Gezien de urgente aard van de werkzaamheden heeft het Comité tijdens zijn op 21, 22 en 23 oktober 2008 gehouden 448e zitting (vergadering van 22 oktober 2008) besloten de heer RETUREAU aan te wijzen als algemeen rapporteur, en heeft het met 83 stemmen vóór, bij 4 onthoudingen, het volgende advies uitgebracht:
1. Inleiding
1.1. In haar „Jaarlijkse beleidsstrategie 2008” (1) beklemtoont de Commissie dat „het vereenvoudigen en verbeteren van de regelgeving voor het bedrijfsleven en de burgers van de EU” een topprioriteit is. Zij vervolgt: „2007 wordt het jaar van verbetering van het effectbeoordelingssysteem, de start van een actieprogramma om onnodige administratieve belasting als gevolg van nationale en EU-wetgeving te voorkomen en de uitvoering van het bijgestelde vereenvoudigingsprogramma.” Ook verklaart zij werk te willen maken van de follow-up van de toepassing van het Gemeenschapsrecht (2). „In 2008 zal de voltooiing van deze maatregelen centraal staan”.

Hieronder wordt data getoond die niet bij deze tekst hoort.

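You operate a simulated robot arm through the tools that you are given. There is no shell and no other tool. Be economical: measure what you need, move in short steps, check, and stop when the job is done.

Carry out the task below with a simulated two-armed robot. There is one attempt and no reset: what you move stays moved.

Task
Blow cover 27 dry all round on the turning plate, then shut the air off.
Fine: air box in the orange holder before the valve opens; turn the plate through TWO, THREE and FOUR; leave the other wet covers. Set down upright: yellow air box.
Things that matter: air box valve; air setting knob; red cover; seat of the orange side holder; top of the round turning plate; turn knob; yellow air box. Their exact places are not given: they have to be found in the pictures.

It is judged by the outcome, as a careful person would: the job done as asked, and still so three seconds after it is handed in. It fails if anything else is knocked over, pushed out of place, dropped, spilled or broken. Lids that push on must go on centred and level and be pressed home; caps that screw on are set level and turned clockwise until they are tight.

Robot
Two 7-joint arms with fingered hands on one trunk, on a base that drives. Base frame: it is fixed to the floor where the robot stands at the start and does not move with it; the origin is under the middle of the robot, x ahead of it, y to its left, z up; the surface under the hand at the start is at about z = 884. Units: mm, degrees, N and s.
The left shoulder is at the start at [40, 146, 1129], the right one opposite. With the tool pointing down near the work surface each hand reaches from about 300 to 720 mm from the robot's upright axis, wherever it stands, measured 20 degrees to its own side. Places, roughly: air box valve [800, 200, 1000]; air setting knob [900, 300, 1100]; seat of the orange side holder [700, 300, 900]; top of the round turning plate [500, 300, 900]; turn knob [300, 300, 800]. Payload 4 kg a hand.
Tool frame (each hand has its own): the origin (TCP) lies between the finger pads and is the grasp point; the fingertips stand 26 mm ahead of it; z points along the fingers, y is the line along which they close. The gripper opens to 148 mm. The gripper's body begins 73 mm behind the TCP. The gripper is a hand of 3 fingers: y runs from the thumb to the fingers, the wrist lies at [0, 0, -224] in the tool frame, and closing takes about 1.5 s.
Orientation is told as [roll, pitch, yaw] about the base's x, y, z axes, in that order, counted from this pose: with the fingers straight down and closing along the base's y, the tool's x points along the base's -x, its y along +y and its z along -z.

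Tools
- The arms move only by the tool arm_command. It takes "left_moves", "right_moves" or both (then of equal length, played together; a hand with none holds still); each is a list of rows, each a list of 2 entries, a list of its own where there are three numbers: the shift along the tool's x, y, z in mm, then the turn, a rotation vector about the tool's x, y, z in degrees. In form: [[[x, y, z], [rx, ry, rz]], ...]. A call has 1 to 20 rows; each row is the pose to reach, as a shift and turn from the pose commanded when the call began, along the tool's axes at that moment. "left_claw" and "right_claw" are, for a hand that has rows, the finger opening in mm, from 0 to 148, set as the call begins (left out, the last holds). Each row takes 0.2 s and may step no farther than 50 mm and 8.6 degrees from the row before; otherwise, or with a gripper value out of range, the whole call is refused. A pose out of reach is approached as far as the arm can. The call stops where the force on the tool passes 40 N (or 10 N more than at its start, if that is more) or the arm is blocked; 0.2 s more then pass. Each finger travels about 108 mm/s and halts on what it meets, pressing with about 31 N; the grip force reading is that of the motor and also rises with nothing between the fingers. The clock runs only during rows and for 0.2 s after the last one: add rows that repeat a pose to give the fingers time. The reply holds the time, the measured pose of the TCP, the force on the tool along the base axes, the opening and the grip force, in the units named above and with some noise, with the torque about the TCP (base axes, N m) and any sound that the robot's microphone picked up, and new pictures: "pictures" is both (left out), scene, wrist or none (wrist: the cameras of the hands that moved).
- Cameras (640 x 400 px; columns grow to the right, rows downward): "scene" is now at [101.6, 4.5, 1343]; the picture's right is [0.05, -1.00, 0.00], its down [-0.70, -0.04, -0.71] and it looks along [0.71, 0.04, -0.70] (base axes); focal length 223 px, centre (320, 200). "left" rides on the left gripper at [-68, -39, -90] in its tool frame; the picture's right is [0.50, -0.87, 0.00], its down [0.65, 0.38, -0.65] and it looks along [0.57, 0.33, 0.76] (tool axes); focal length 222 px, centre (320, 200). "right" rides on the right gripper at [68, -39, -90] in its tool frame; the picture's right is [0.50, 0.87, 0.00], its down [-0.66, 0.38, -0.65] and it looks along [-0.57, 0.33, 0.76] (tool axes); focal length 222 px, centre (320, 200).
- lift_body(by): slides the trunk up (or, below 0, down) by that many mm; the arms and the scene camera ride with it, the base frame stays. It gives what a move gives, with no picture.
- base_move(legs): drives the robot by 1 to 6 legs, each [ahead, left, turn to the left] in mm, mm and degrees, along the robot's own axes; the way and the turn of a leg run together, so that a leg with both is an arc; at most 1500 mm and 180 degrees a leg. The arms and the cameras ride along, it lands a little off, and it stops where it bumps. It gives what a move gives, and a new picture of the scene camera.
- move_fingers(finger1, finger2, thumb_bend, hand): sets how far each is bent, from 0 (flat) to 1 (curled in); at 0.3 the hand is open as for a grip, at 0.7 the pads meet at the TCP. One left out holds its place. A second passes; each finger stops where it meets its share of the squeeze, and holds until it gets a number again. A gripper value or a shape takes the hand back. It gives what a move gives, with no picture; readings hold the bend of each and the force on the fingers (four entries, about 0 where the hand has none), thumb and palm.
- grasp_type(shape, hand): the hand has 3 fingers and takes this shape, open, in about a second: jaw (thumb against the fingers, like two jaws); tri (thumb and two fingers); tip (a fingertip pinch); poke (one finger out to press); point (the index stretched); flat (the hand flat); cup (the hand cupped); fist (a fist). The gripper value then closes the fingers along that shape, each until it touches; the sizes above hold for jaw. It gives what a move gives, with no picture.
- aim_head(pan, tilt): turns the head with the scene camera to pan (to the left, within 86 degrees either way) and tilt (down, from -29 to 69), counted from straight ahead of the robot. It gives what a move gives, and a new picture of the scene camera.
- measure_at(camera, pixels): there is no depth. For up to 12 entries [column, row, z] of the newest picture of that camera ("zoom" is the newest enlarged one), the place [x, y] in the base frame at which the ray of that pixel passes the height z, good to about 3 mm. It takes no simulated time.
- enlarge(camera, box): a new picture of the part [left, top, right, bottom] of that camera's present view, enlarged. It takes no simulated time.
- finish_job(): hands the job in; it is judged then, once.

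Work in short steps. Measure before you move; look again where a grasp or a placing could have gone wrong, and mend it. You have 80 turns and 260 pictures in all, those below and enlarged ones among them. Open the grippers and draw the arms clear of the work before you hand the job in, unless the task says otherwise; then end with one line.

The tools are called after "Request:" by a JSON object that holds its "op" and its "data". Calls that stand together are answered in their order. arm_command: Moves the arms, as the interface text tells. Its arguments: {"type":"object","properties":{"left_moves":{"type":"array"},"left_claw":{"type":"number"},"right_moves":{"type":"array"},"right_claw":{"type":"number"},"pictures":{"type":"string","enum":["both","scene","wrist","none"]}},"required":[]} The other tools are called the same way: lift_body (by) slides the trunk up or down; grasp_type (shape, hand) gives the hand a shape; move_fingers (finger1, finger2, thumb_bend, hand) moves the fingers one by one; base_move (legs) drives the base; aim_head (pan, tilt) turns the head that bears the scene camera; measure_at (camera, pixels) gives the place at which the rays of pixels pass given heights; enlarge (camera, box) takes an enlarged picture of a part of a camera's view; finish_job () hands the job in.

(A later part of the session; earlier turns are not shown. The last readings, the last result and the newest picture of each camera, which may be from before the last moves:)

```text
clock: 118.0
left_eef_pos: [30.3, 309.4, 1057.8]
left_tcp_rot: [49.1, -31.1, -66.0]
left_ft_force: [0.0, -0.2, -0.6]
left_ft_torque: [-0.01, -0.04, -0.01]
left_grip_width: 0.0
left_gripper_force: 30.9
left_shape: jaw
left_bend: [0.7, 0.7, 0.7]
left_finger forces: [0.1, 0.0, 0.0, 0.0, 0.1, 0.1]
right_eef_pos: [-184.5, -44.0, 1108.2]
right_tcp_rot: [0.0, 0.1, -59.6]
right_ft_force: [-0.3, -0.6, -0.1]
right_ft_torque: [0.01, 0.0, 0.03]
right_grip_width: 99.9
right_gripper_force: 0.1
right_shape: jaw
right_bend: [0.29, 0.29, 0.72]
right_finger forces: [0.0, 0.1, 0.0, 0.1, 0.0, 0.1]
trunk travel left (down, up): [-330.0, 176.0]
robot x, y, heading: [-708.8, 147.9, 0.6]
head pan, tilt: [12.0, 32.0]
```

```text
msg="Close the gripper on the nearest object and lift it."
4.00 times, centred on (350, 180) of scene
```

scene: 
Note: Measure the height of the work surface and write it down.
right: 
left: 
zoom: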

1.2. Deze strategie is terug te vinden in het werkprogramma: alle acties en voorstellen gaan vergezeld van een draaiboek, dat is opgesteld aan de hand van een reeks gerichte vragen en de daarop verstrekte — doorgaans beknopte — antwoorden. Ook zijn hierin al de eerste resultaten van de effectbeoordeling of het voorafgaande effectbeoordelingsverslag terug te vinden en wordt voor alle afzonderlijke acties en voorstellen een kostenraming gegeven.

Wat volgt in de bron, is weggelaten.